(What is needed): Spot every line with the word "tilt" and return it.

(Information supplied):
********************

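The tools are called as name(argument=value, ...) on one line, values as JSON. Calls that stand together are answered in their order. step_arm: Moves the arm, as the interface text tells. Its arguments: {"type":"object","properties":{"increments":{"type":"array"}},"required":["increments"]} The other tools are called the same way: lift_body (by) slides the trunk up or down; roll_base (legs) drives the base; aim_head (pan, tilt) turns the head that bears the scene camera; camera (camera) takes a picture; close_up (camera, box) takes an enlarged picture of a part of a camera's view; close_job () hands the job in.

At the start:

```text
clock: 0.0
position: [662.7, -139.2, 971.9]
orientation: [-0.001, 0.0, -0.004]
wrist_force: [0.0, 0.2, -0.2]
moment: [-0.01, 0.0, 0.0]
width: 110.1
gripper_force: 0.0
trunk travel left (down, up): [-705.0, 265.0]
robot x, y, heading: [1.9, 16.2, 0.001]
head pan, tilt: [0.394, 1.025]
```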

********************

(Exercise output):
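The tools are called as name(argument=value, ...) on one line, values as JSON. Calls that stand together are answered in their order. step_arm: Moves the arm, as the interface text tells. Its arguments: {"type":"object","properties":{"increments":{"type":"array"}},"required":["increments"]} The other tools are called the same way: lift_body (by) slides the trunk up or down; roll_base (legs) drives the base; aim_head (pan, tilt) turns the head that bears the scene camera; camera (camera) takes a picture; close_up (camera, box) takes an enlarged picture of a part of a camera's view; close_job () hands the job in.
head pan, tilt: [0.394, 1.025]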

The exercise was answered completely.